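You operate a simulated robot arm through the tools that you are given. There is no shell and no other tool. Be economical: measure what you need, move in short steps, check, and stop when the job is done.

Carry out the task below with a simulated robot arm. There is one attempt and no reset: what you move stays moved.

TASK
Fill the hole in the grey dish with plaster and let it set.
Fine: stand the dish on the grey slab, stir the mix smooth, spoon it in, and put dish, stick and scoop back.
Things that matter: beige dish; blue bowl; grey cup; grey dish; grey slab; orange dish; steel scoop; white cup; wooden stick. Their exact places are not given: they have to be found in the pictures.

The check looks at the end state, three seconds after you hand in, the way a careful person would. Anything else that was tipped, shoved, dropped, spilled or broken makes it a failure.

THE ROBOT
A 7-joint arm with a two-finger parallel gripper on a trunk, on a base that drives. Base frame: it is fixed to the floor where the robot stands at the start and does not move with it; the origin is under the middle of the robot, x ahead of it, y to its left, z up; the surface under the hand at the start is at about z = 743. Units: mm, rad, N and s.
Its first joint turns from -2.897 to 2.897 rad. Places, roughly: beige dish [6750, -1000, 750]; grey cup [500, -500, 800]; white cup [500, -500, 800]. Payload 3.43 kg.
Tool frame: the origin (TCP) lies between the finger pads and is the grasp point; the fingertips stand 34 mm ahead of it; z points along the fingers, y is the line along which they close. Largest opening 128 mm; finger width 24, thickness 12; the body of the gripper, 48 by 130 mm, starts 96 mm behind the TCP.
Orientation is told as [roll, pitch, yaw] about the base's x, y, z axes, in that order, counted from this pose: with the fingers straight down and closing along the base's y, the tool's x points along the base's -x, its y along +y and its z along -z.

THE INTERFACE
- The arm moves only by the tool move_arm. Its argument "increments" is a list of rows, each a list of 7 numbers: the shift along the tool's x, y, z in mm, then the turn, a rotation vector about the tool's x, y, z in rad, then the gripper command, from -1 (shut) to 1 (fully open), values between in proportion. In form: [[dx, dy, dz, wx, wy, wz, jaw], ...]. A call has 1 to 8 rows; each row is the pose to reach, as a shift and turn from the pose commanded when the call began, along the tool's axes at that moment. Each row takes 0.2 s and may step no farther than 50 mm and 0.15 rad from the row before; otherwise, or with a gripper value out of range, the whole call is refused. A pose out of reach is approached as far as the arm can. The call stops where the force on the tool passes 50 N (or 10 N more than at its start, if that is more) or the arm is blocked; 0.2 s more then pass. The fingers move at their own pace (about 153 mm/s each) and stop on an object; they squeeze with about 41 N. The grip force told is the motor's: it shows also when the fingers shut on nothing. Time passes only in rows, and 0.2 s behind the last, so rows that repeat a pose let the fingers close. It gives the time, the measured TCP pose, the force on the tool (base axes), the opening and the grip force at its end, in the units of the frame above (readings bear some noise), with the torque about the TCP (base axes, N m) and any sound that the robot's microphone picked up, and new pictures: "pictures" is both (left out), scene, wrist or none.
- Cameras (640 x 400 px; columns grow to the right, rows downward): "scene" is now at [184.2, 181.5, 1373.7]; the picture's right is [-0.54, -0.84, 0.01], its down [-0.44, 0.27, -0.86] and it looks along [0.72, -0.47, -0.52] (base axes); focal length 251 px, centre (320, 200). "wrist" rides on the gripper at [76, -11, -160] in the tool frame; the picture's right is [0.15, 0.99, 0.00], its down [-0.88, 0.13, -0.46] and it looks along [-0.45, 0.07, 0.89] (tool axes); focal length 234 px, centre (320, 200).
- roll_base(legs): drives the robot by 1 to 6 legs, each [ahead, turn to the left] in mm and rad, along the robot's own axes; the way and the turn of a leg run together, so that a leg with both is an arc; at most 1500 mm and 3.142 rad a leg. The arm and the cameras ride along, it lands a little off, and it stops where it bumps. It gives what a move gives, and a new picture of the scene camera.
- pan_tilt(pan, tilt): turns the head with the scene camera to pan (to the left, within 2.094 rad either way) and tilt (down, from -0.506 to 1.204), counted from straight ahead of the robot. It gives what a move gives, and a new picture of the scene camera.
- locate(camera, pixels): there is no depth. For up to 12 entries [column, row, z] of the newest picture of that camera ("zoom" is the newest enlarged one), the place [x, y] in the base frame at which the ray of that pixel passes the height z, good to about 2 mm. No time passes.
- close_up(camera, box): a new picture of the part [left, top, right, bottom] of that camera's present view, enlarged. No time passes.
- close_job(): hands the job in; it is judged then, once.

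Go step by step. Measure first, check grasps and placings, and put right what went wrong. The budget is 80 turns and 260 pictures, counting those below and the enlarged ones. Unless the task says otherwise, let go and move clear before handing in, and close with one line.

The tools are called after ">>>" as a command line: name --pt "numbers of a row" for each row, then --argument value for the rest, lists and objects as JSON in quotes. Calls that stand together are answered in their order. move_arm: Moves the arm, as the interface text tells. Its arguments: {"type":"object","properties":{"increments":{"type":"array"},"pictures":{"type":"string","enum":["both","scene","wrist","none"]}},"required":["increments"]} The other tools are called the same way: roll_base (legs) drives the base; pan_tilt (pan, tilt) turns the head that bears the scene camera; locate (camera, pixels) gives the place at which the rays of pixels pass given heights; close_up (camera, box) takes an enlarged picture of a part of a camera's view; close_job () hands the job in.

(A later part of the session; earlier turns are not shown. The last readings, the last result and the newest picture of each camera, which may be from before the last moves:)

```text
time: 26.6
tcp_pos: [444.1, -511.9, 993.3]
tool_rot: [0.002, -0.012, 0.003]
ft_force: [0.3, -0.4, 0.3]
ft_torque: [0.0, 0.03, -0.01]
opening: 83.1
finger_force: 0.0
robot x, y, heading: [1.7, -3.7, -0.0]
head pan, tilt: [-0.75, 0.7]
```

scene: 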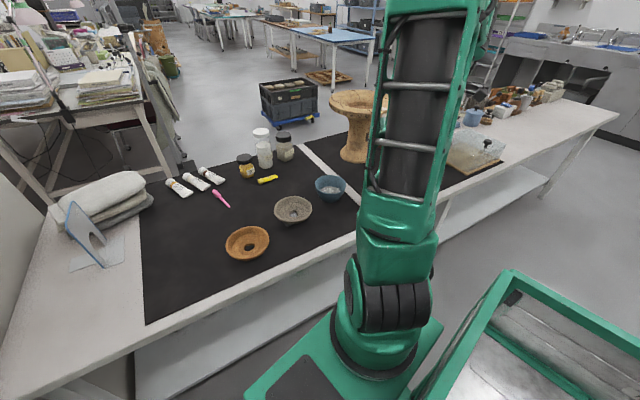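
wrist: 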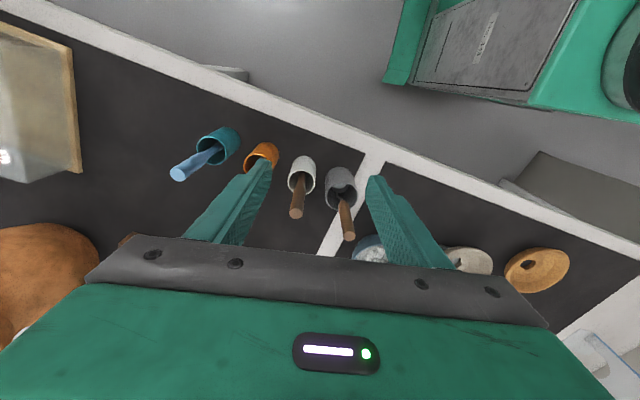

** The exercise **
Copy out all the data exactly; skip the pictures. Return a JSON list in which every string is one line; blank lines are skipped.

** Response to the task **
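[
  "You operate a simulated robot arm through the tools that you are given. There is no shell and no other tool. Be economical: measure what you need, move in short steps, check, and stop when the job is done.",
  "Carry out the task below with a simulated robot arm. There is one attempt and no reset: what you move stays moved.",
  "TASK",
  "Fill the hole in the grey dish with plaster and let it set.",
  "Fine: stand the dish on the grey slab, stir the mix smooth, spoon it in, and put dish, stick and scoop back.",
  "Things that matter: beige dish; blue bowl; grey cup; grey dish; grey slab; orange dish; steel scoop; white cup; wooden stick. Their exact places are not given: they have to be found in the pictures.",
  "The check looks at the end state, three seconds after you hand in, the way a careful person would. Anything else that was tipped, shoved, dropped, spilled or broken makes it a failure.",
  "THE ROBOT",
  "A 7-joint arm with a two-finger parallel gripper on a trunk, on a base that drives. Base frame: it is fixed to the floor where the robot stands at the start and does not move with it; the origin is under the middle of the robot, x ahead of it, y to its left, z up; the surface under the hand at the start is at about z = 743. Units: mm, rad, N and s.",
  "Its first joint turns from -2.897 to 2.897 rad. Places, roughly: beige dish [6750, -1000, 750]; grey cup [500, -500, 800]; white cup [500, -500, 800]. Payload 3.43 kg.",
  "Tool frame: the origin (TCP) lies between the finger pads and is the grasp point; the fingertips stand 34 mm ahead of it; z points along the fingers, y is the line along which they close. Largest opening 128 mm; finger width 24, thickness 12; the body of the gripper, 48 by 130 mm, starts 96 mm behind the TCP.",
  "Orientation is told as [roll, pitch, yaw] about the base's x, y, z axes, in that order, counted from this pose: with the fingers straight down and closing along the base's y, the tool's x points along the base's -x, its y along +y and its z along -z.",
  "THE INTERFACE",
  "- The arm moves only by the tool move_arm. Its argument \"increments\" is a list of rows, each a list of 7 numbers: the shift along the tool's x, y, z in mm, then the turn, a rotation vector about the tool's x, y, z in rad, then the gripper command, from -1 (shut) to 1 (fully open), values between in proportion. In form: [[dx, dy, dz, wx, wy, wz, jaw], ...]. A call has 1 to 8 rows; each row is the pose to reach, as a shift and turn from the pose commanded when the call began, along the tool's axes at that moment. Each row takes 0.2 s and may step no farther than 50 mm and 0.15 rad from the row before; otherwise, or with a gripper value out of range, the whole call is refused. A pose out of reach is approached as far as the arm can. The call stops where the force on the tool passes 50 N (or 10 N more than at its start, if that is more) or the arm is blocked; 0.2 s more then pass. The fingers move at their own pace (about 153 mm/s each) and stop on an object; they squeeze with about 41 N. The grip force told is the motor's: it shows also when the fingers shut on nothing. Time passes only in rows, and 0.2 s behind the last, so rows that repeat a pose let the fingers close. It gives the time, the measured TCP pose, the force on the tool (base axes), the opening and the grip force at its end, in the units of the frame above (readings bear some noise), with the torque about the TCP (base axes, N m) and any sound that the robot's microphone picked up, and new pictures: \"pictures\" is both (left out), scene, wrist or none.",
  "- Cameras (640 x 400 px; columns grow to the right, rows downward): \"scene\" is now at [184.2, 181.5, 1373.7]; the picture's right is [-0.54, -0.84, 0.01], its down [-0.44, 0.27, -0.86] and it looks along [0.72, -0.47, -0.52] (base axes); focal length 251 px, centre (320, 200). \"wrist\" rides on the gripper at [76, -11, -160] in the tool frame; the picture's right is [0.15, 0.99, 0.00], its down [-0.88, 0.13, -0.46] and it looks along [-0.45, 0.07, 0.89] (tool axes); focal length 234 px, centre (320, 200).",
  "- roll_base(legs): drives the robot by 1 to 6 legs, each [ahead, turn to the left] in mm and rad, along the robot's own axes; the way and the turn of a leg run together, so that a leg with both is an arc; at most 1500 mm and 3.142 rad a leg. The arm and the cameras ride along, it lands a little off, and it stops where it bumps. It gives what a move gives, and a new picture of the scene camera.",
  "- pan_tilt(pan, tilt): turns the head with the scene camera to pan (to the left, within 2.094 rad either way) and tilt (down, from -0.506 to 1.204), counted from straight ahead of the robot. It gives what a move gives, and a new picture of the scene camera.",
  "- locate(camera, pixels): there is no depth. For up to 12 entries [column, row, z] of the newest picture of that camera (\"zoom\" is the newest enlarged one), the place [x, y] in the base frame at which the ray of that pixel passes the height z, good to about 2 mm. No time passes.",
  "- close_up(camera, box): a new picture of the part [left, top, right, bottom] of that camera's present view, enlarged. No time passes.",
  "- close_job(): hands the job in; it is judged then, once.",
  "Go step by step. Measure first, check grasps and placings, and put right what went wrong. The budget is 80 turns and 260 pictures, counting those below and the enlarged ones. Unless the task says otherwise, let go and move clear before handing in, and close with one line.",
  "The tools are called after \">>>\" as a command line: name --pt \"numbers of a row\" for each row, then --argument value for the rest, lists and objects as JSON in quotes. Calls that stand together are answered in their order. move_arm: Moves the arm, as the interface text tells. Its arguments: {\"type\":\"object\",\"properties\":{\"increments\":{\"type\":\"array\"},\"pictures\":{\"type\":\"string\",\"enum\":[\"both\",\"scene\",\"wrist\",\"none\"]}},\"required\":[\"increments\"]} The other tools are called the same way: roll_base (legs) drives the base; pan_tilt (pan, tilt) turns the head that bears the scene camera; locate (camera, pixels) gives the place at which the rays of pixels pass given heights; close_up (camera, box) takes an enlarged picture of a part of a camera's view; close_job () hands the job in.",
  "(A later part of the session; earlier turns are not shown. The last readings, the last result and the newest picture of each camera, which may be from before the last moves:)",
  "```text",
  "time: 26.6",
  "tcp_pos: [444.1, -511.9, 993.3]",
  "tool_rot: [0.002, -0.012, 0.003]",
  "ft_force: [0.3, -0.4, 0.3]",
  "ft_torque: [0.0, 0.03, -0.01]",
  "opening: 83.1",
  "finger_force: 0.0",
  "robot x, y, heading: [1.7, -3.7, -0.0]",
  "head pan, tilt: [-0.75, 0.7]",
  "```",
  "scene: ",
  "wrist: "
]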